The human skeleton has multiple meanings in history: medical, scientific, symbolic, religious. These perceptions have shifted over time and place, and as anatomical study rose to prominence in early modern Europe, they continued to coexist. Skeletons, moreover, were crafted objects prepared from dead human bodies. Between the sixteenth and the mid-eighteenth centuries, a critical juncture in the history of anatomy, the skeleton became a scientific object while retaining long-held connotations as symbols of death and as relics. These symbolic roles continued to be evident in illustrations of skeletons, whether in anatomical textbooks and atlases or in manuals for artists.
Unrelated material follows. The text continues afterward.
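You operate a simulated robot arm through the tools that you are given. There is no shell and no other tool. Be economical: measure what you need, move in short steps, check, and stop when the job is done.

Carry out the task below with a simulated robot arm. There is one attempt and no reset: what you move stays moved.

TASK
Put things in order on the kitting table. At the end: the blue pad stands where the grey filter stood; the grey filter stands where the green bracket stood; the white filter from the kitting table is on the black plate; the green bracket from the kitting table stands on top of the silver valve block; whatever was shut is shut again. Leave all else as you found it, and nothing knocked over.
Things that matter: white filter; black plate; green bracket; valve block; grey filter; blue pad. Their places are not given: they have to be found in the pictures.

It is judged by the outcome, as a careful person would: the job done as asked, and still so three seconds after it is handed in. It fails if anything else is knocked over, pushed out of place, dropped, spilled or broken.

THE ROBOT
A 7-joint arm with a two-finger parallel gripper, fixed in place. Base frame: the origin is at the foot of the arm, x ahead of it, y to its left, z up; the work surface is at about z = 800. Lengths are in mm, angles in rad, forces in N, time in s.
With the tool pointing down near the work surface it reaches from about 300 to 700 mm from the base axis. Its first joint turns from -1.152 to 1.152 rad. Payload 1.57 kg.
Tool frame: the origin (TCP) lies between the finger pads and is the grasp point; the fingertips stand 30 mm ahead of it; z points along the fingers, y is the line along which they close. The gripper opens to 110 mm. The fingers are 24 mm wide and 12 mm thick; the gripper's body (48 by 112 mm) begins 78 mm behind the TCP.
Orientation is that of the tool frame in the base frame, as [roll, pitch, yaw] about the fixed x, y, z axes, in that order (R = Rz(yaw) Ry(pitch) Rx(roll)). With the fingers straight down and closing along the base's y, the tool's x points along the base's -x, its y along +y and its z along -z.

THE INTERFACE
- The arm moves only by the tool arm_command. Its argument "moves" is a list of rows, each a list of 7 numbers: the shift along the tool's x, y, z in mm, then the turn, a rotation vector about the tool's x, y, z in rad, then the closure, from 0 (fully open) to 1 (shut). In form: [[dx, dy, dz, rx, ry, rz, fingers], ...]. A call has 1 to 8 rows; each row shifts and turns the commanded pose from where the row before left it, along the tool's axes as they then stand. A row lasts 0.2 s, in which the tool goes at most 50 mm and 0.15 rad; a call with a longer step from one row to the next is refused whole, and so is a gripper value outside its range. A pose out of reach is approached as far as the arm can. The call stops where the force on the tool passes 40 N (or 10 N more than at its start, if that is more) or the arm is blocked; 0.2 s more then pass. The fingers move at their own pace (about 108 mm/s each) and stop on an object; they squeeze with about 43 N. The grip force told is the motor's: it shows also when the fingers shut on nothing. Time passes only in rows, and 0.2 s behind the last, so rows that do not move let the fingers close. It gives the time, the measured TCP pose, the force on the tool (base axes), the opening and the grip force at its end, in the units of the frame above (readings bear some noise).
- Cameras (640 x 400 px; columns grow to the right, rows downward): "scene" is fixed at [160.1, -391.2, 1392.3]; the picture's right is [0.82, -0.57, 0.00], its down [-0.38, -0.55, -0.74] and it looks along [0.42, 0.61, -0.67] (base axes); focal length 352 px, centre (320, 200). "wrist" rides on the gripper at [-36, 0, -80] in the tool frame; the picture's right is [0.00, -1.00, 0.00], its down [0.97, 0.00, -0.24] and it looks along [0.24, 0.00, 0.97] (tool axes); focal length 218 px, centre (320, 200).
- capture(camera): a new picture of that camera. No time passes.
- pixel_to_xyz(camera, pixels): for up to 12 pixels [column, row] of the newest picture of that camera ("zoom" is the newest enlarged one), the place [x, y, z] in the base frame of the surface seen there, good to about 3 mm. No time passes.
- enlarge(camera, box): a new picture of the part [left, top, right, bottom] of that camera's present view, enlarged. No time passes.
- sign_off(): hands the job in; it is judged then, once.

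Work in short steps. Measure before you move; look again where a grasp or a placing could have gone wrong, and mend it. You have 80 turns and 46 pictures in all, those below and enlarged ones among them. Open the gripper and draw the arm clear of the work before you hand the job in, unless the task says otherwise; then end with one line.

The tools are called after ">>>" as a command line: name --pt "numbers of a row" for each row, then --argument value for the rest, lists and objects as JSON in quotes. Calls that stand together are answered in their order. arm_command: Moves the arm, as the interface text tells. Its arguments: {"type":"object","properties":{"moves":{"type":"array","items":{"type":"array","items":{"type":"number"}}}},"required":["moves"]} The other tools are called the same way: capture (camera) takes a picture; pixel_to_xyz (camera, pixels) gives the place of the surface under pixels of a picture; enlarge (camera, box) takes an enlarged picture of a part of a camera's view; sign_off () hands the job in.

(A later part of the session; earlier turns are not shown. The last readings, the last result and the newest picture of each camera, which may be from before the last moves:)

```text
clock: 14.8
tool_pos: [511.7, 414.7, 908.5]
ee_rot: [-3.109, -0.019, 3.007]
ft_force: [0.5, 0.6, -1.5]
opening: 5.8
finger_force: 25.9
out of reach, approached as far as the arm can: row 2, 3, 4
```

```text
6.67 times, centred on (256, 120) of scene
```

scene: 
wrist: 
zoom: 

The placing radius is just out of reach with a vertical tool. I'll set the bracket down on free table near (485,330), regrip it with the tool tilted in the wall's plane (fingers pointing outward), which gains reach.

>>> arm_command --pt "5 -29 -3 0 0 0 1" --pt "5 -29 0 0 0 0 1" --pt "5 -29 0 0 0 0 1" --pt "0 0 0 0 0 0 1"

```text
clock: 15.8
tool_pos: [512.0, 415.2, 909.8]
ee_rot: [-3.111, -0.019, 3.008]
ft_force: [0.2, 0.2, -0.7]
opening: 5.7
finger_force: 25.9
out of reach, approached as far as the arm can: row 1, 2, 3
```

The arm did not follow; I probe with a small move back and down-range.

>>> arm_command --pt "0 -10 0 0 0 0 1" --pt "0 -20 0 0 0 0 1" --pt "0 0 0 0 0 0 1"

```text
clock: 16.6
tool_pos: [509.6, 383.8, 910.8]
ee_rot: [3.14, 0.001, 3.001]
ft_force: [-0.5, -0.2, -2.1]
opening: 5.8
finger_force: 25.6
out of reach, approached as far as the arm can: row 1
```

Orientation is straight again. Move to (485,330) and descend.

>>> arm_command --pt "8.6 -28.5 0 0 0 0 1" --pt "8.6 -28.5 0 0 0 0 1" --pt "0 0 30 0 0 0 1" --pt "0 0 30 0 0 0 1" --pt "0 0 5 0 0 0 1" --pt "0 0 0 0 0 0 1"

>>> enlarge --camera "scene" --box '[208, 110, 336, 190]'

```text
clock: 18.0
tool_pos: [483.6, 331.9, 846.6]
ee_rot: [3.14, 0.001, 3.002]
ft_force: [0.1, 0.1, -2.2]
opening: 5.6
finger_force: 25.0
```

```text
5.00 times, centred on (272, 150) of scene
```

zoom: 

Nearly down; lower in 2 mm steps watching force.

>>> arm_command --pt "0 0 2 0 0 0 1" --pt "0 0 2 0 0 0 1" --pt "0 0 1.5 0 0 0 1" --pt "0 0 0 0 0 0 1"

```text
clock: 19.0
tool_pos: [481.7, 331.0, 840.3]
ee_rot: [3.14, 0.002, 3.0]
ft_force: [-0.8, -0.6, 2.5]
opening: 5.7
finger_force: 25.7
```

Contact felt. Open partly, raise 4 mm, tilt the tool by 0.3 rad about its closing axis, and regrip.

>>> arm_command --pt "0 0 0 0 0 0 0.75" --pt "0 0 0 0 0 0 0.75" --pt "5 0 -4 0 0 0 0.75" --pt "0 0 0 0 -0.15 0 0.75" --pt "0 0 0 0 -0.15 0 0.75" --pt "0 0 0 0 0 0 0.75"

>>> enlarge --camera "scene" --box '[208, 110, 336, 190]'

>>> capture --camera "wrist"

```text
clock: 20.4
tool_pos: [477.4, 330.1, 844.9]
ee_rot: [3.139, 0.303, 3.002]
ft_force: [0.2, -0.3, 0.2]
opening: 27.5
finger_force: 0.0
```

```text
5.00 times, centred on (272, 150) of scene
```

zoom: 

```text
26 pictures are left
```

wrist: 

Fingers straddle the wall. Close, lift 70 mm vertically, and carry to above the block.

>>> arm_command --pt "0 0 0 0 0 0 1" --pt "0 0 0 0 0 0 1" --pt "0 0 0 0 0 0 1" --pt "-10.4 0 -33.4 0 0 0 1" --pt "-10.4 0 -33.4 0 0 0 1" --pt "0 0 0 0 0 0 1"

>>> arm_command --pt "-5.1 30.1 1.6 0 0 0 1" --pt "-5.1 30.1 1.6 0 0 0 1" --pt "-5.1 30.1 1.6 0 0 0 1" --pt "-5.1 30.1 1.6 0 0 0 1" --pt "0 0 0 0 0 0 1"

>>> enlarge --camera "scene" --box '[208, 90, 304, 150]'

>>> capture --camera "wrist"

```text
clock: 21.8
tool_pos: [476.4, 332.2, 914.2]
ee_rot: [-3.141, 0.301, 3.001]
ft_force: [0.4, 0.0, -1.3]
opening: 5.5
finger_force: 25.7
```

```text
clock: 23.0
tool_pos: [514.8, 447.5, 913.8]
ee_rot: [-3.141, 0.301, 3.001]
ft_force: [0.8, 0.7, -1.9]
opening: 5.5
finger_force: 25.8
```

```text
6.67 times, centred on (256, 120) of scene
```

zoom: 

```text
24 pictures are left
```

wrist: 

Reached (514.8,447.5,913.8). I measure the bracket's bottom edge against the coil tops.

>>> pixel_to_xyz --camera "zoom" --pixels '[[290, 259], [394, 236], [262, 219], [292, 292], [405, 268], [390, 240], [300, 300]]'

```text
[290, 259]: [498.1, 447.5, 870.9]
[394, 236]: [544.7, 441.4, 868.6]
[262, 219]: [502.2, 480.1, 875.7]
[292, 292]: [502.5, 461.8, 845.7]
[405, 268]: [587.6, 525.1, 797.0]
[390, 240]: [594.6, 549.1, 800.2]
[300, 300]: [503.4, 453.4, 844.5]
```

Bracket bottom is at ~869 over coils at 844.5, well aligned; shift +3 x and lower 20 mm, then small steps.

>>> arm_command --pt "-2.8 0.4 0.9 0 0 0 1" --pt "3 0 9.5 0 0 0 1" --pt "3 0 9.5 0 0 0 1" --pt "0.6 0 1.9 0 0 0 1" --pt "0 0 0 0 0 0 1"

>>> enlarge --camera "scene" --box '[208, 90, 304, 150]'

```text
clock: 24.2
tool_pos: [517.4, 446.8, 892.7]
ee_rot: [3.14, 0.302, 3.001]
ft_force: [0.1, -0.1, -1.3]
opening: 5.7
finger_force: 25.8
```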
Examining interactions between artists and anatomists illuminates the processes by which the act of dissection was transmitted to the pen and the page, and the tension between particularity and exemplarity. The physical skeleton and its display form the other half of this story. In this period, the physical skeleton became a prized commodity among men of science. Practices and techniques evolved in the seventeenth century as the skeleton became increasingly essential to anatomical instruction, and construction of a skeleton became as much an art as a science, with attention paid to aesthetic values such as whiteness and smoothness as well as to anatomical accuracy.
Yet in cemeteries, the bones of the dead were given little respect. Sorting out the differing valuations among anatomical skeletons, relics, and charneled bones was another task of this project. The display of human skeletons in cabinets began in the mid-seventeenth century in the context of natural history rather than medicine: human bones appeared side by side with animal bones. What was the role of artists and aesthetics in this process of construction and display?